■ Problem requirements ■
For each line of the data below that holds "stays", copy the line.

■ Available data ■
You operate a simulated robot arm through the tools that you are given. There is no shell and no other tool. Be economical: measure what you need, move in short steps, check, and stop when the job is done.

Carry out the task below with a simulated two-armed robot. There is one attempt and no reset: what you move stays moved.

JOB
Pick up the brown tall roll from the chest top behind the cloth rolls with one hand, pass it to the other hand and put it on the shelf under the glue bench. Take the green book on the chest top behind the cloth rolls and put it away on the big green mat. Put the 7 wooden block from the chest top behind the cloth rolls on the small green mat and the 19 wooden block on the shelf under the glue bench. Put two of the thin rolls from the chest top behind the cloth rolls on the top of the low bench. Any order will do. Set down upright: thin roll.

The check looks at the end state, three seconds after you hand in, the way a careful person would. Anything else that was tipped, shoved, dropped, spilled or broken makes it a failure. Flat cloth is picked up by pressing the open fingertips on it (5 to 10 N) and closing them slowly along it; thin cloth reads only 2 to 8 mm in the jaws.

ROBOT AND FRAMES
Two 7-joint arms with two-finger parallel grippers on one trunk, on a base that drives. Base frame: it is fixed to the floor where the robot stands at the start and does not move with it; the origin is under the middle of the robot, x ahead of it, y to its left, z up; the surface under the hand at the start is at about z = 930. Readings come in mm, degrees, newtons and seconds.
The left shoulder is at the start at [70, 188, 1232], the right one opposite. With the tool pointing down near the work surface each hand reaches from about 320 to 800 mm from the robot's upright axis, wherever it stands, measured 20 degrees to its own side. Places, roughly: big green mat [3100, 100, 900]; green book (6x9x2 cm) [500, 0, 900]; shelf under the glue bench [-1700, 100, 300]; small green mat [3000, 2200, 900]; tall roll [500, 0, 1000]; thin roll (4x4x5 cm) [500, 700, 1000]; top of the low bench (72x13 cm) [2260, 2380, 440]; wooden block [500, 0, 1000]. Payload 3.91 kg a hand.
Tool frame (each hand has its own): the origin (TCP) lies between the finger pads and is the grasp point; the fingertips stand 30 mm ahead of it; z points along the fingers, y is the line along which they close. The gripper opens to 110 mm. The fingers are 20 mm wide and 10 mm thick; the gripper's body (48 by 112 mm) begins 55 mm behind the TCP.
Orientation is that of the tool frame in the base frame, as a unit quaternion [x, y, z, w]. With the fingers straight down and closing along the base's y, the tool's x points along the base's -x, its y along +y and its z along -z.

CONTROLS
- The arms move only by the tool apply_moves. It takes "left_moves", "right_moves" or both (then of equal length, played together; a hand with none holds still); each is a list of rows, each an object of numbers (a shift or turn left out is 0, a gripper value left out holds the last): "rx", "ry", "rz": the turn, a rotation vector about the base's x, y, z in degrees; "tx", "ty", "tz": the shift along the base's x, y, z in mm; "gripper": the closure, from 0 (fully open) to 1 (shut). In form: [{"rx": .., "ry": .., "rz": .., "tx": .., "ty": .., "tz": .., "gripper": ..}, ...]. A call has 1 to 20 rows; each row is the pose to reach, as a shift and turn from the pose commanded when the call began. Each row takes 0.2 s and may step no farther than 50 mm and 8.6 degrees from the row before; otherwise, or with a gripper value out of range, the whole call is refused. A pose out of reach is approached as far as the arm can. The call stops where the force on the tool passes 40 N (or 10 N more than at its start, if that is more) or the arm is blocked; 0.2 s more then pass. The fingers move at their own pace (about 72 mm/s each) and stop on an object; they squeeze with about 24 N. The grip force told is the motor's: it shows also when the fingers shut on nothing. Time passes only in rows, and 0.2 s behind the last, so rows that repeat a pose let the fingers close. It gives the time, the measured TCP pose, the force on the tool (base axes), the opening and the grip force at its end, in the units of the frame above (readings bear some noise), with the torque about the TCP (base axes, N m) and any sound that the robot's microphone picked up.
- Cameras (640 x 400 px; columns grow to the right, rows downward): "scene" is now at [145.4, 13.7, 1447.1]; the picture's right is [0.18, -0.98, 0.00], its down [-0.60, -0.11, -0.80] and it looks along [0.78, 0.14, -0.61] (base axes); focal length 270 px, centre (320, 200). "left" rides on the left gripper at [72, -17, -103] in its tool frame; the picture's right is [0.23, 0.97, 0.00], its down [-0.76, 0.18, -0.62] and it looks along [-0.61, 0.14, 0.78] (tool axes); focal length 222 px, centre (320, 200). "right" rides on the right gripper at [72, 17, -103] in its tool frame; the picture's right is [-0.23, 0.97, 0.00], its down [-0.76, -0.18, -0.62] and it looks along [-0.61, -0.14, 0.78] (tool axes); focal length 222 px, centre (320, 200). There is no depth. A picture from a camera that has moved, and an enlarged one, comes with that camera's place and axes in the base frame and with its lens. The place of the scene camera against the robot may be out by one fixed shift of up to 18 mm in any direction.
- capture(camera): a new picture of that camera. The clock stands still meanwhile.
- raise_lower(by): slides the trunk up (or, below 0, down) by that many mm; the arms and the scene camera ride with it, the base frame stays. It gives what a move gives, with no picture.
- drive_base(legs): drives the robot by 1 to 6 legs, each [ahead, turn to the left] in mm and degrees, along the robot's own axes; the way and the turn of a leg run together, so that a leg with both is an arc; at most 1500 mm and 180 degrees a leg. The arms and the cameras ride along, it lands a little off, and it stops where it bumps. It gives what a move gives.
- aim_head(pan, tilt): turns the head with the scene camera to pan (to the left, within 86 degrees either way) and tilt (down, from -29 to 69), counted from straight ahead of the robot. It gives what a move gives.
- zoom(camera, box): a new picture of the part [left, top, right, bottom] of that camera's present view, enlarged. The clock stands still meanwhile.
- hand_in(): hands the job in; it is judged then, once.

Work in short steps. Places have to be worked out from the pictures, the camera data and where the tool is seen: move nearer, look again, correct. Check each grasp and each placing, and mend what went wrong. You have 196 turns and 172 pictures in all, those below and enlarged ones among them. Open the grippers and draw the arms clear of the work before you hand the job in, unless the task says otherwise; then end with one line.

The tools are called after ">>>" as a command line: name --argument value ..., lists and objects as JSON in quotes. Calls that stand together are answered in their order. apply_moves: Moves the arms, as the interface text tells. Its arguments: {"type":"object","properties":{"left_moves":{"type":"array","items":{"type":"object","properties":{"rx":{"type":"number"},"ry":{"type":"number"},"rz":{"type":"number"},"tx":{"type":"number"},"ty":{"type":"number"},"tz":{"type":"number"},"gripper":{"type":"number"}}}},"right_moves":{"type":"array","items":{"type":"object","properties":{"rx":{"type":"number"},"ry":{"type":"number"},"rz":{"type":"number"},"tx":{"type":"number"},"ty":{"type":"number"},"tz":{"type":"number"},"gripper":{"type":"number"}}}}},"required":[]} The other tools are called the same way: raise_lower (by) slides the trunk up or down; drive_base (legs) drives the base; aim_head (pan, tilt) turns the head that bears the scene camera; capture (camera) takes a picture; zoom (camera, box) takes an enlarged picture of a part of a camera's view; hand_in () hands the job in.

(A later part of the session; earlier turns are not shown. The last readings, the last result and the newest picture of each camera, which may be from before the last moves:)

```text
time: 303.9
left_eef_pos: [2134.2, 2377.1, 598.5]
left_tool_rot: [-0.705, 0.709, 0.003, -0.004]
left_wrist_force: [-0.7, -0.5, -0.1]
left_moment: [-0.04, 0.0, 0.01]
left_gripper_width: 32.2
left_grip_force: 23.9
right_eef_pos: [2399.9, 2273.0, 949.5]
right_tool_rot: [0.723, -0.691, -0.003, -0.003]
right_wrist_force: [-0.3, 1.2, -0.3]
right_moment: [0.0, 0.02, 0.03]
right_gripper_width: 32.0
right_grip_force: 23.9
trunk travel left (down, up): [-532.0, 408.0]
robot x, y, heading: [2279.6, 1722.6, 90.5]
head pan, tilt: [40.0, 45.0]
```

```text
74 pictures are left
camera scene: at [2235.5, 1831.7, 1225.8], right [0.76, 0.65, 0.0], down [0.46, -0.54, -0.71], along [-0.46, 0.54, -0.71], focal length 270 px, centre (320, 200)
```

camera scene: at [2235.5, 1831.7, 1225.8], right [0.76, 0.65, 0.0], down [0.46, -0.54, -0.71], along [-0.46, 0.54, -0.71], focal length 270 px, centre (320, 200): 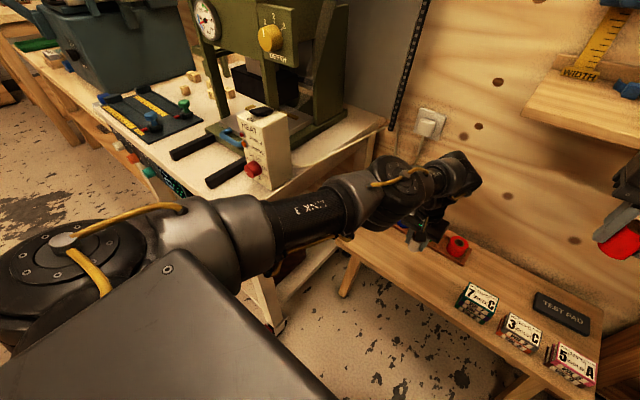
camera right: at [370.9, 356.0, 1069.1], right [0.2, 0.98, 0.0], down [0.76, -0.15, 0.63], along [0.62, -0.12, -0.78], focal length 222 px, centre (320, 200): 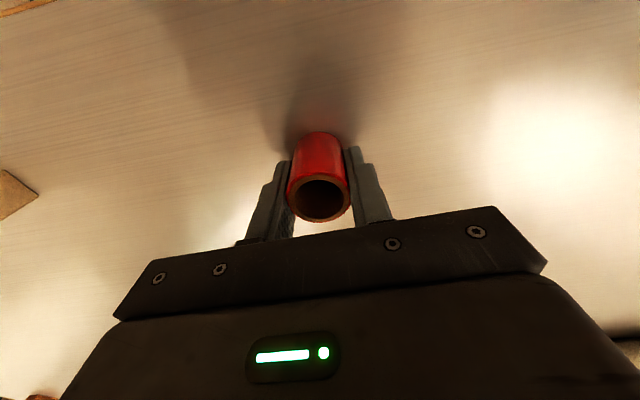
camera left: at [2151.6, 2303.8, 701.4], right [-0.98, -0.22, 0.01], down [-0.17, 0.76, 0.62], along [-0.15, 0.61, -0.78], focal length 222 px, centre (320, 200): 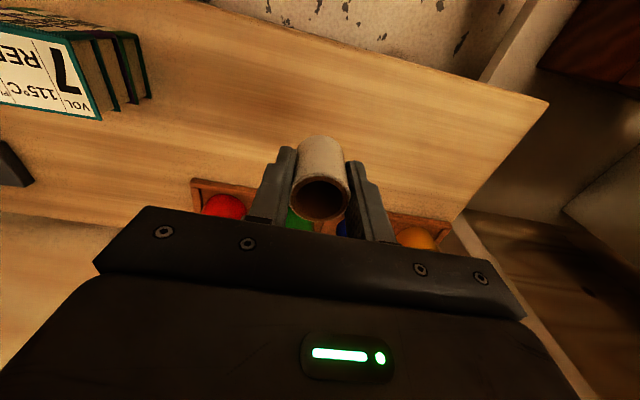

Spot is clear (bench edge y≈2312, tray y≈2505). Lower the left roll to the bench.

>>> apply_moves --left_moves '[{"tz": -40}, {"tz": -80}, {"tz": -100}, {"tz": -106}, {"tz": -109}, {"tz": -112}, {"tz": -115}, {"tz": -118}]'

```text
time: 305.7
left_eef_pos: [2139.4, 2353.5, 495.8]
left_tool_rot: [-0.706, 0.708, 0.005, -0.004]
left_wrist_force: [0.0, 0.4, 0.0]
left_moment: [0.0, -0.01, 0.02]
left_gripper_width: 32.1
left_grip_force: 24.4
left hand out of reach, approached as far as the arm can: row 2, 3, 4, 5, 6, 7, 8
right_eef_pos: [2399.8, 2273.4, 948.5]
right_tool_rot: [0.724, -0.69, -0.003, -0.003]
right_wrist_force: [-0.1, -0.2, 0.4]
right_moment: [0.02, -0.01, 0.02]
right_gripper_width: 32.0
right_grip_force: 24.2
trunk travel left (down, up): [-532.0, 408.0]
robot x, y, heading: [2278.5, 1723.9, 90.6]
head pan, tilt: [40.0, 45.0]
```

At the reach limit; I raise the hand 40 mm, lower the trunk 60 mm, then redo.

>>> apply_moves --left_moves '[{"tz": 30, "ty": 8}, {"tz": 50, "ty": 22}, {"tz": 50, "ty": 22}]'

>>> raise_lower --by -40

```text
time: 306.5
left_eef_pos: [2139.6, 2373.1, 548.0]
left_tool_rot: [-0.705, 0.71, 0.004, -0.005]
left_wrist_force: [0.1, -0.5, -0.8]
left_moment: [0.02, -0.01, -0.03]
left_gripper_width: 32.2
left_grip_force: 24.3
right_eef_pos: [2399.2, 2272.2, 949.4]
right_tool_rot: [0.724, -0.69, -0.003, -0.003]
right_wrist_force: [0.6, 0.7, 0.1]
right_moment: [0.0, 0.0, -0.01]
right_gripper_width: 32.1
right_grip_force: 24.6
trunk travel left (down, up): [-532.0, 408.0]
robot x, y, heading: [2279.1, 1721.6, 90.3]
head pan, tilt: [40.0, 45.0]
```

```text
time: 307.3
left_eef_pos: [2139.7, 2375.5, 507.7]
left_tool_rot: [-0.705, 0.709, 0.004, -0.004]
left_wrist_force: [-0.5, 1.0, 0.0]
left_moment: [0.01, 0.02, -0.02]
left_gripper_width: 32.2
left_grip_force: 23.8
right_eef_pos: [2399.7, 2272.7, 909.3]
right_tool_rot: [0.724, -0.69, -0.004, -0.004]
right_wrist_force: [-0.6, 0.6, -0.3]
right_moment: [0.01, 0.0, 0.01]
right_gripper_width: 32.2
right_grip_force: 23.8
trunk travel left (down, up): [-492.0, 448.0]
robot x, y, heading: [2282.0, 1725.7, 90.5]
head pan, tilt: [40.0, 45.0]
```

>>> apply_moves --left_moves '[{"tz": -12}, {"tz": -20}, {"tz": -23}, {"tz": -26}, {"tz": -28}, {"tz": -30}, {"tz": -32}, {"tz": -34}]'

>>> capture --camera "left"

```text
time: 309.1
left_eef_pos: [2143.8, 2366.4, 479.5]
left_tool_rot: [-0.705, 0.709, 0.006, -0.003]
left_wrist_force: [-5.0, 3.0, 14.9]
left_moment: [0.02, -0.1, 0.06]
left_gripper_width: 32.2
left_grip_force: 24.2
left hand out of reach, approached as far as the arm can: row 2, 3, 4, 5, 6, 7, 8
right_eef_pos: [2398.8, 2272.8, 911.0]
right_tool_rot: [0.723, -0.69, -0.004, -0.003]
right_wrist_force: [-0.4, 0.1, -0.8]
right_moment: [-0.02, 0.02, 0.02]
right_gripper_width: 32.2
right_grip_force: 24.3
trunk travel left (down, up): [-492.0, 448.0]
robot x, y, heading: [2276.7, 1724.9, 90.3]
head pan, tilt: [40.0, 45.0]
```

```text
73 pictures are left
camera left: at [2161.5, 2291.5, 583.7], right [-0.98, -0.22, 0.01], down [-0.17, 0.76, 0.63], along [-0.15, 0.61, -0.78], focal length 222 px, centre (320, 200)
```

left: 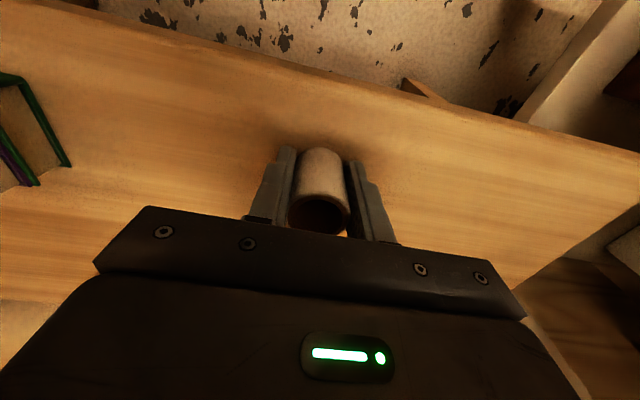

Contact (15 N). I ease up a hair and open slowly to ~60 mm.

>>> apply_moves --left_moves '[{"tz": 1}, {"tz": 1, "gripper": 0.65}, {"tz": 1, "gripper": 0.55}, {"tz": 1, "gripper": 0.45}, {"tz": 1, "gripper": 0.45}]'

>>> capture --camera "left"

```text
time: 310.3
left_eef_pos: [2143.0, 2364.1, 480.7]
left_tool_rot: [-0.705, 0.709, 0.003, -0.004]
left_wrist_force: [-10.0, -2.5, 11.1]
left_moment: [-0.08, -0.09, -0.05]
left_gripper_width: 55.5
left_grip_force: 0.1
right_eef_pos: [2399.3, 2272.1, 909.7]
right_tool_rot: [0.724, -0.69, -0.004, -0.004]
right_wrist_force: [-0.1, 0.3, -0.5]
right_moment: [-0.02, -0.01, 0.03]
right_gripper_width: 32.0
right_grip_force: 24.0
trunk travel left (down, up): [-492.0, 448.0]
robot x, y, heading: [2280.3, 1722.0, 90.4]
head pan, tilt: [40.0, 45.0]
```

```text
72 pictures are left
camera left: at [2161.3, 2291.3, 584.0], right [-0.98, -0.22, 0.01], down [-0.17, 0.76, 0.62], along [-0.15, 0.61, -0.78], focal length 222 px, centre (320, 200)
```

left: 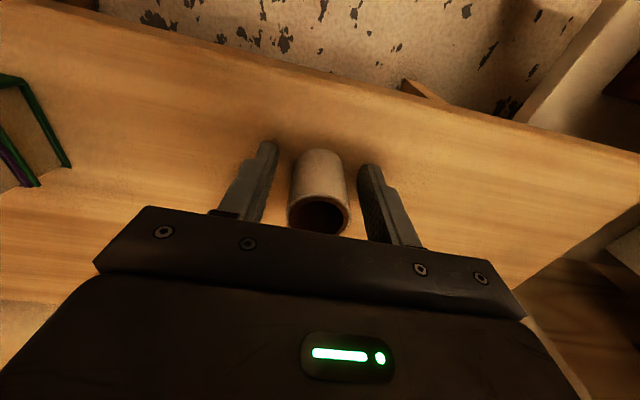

■ Written response ■
Carry out the task below with a simulated two-armed robot. There is one attempt and no reset: what you move stays moved.
- raise_lower(by): slides the trunk up (or, below 0, down) by that many mm; the arms and the scene camera ride with it, the base frame stays. It gives what a move gives, with no picture.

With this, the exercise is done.